Chase Log: September 15th, 2006


Click on any of the SPC products below (Convective Outlooks, Watches, or MCDs) to see the SPC's "Severe Thunderstorm Events" page pertaining to this event.


MAP

(ZOOMED)

Total Distance: 520 miles
Target Area: Arnett to Canadian to Meade
Chase Area: Gate, OK, to Ashland, KS, to Coldwater
Maximum SPC Risk category: Slight
Watches:
Mesoscale Discussions (MCDs):

Wow, apparently Ma' Nature switched May with September. A very nice, deep trough in the western US was the instigator for the first chase day in September 2006. The next day was supposed to be "THE day", so this day was more of the "day-before-the-day" type of event. Moisture wasn't terribly impressive, but we were hoping it'd be enough to result in sufficient CAPE in the very strongly-sheared environment. With intense deep-layer and low-level shear in place, we were just hoping the dewpoints and CAPE would be sufficient. A leading shortwave trough wasn't enough to initiate convection through the mid-afternoon, but we noted a rapidly-approaching secondary shortwave-trough rotating through CO and NM -- I just hoped it would make it into the area before the sun set. It was close...

My chase partner and I ended up on the supercell in Beaver, Meade, and Clark counties. We sat around Arnett, OK, for much of the afternoon, figuring that was a good spot to allow us to keep the southwest option open in case any storms developed in the eastern TX panhandle. Well, as it was, the only real convection that was able to persist was over the extreme northeastern TX panhandle.
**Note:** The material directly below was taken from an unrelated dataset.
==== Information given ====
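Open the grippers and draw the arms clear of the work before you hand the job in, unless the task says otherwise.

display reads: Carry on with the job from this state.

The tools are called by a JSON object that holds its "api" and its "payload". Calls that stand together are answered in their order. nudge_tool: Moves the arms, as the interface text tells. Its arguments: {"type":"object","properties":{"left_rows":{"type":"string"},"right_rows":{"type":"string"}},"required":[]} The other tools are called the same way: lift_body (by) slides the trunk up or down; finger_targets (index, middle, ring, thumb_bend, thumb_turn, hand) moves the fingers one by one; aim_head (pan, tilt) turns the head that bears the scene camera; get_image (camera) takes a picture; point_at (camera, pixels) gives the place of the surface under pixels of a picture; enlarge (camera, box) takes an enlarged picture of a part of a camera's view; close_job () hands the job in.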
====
So, near 6pm (I think), we opted to close the southwest option and head for the storm then entering Beaver Co. For the first 20-30 minutes, the updraft(s) looked decent, but not entirely spectacular, with intermittent bursts of stronger convection / "pulses" very evident. By the time we go to Laverne, however, the storm had gained a backsheared anvil, and the structure improved nicely. We parked a few miles north of Englewood, KS, as the storm approached from the north. We started to run out of daylight, and we noticed a left-mover from the Beaver Co. storm to the south moving at "our" storm rapidly. Fortunately, for night chasing purposes, the supercell had an extreme amount of IC-CC-CG lightning activity. This supercell probably had the most intense lightning I've seen in a storm since 4-24-05 in SW MO.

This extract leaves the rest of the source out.